MATT Hancock has announced the UK trial of a potential new treatment for coronavirus, describing it as “probably the biggest step forward” in finding a way to tackle the killer infection since the health crisis began.

The UK Government’s Health Secretary told the daily Downing St news briefing that Remdesivir – an anti-viral drug that had been used against Ebola - had shown some “promising early results” on Covid-19 patients with suggestions the recovery period from the disease could be shortened by some four days.

Highlighting how one of Britain’s greatest strengths was its life sciences research, he said the country was now leading the world on clinical trials to find a vaccine and a treatment that could defeat the virus.

Mr Hancock explained: “The very nature of scientific inquiry is that not every project will bear fruit but I’m determined that we will explore every possible avenue. The recovery trial is the world’s largest trial of potential coronavirus treatments and because our NHS is a universal system we are all a part of, we have some of the best data and can do some of the best research.
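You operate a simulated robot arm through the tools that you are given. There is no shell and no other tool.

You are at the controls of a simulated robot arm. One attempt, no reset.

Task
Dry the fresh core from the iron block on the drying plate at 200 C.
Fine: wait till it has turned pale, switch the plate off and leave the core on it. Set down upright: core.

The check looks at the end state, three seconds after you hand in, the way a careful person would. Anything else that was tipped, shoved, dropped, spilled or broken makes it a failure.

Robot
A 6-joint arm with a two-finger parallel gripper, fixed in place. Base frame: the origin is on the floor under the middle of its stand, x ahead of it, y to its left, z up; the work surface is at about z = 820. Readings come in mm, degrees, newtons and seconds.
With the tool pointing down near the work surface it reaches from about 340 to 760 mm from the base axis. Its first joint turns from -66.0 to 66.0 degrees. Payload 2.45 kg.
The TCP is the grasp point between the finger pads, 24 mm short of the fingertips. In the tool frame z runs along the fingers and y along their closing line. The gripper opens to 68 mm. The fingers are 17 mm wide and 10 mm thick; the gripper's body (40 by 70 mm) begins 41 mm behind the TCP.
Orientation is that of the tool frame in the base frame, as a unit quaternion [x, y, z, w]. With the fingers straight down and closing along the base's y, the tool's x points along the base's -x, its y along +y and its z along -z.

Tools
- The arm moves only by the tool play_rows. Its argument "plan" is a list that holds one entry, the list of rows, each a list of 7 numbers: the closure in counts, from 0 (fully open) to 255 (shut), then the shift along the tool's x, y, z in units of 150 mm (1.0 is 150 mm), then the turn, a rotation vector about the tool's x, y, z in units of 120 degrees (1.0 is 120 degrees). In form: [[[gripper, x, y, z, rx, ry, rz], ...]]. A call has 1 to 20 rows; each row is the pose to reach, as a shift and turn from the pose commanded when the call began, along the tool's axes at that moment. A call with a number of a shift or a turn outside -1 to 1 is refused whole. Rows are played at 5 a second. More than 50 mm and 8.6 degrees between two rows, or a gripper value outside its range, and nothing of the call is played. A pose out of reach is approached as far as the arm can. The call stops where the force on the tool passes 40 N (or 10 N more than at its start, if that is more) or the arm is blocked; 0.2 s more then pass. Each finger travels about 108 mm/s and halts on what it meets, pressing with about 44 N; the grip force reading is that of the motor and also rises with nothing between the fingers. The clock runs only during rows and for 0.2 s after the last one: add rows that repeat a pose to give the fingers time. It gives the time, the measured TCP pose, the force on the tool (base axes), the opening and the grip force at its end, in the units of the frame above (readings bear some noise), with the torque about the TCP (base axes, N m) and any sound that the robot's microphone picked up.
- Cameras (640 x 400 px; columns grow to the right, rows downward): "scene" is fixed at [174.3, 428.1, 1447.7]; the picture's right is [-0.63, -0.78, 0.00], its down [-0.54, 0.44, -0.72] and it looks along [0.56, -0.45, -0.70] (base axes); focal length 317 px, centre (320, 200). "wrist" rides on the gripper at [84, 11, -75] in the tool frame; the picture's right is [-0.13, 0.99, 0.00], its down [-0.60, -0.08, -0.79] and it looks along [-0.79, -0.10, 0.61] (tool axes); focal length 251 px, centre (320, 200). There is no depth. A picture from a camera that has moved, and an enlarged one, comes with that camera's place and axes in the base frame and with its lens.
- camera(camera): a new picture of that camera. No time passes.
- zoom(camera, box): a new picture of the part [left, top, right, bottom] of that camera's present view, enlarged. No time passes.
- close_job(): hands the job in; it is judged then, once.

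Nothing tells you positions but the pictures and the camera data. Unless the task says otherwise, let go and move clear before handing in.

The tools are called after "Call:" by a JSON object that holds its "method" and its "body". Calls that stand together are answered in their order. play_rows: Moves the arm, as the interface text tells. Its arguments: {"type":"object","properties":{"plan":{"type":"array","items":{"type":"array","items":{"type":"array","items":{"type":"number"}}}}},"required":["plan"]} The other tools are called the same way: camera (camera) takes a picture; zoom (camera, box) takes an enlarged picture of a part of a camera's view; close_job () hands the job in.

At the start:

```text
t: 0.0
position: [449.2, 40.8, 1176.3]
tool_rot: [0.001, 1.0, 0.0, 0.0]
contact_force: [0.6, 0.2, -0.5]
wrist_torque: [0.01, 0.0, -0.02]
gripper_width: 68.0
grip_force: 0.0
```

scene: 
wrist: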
“Today, I can announce we are beginning a new trial for selected NHS patients of an antiviral drug called Remdesivir…We will be prioritising the use of this treatment where it will provide the greatest benefit.”

He added: “This is probably the biggest step forward in the treatment of coronavirus since the crisis began. These are very early steps but we are determined to support the science and back the project that showed promise.”

Remdesivir destroys a part of Covid-19 to stop it reproducing and has become the nearest thing clinicians have to an effective treatment for the infection.

Japan and Americas have already made urgent arrangements to provide early access to the drug ahead of a marketing agreement.

Elsewhere at the press conference, Mr Hancock said Britain could begin to replenish its Personal Protective Equipment stockpiles after brokering new deals and increasing manufacture.

He announced the Government had signed contracts to manufacture two billion items of PPE in the UK and pointed out that around the world deals had been signed with over 100 new suppliers including agreeing contracts for a further 3.7bn gloves.

"While we continue to improve the logistics and work hard to get everyone the PPE they need, these new supplies mean we're not simply keeping up with demand, we're now able to begin to replenish our stockpiles," he added.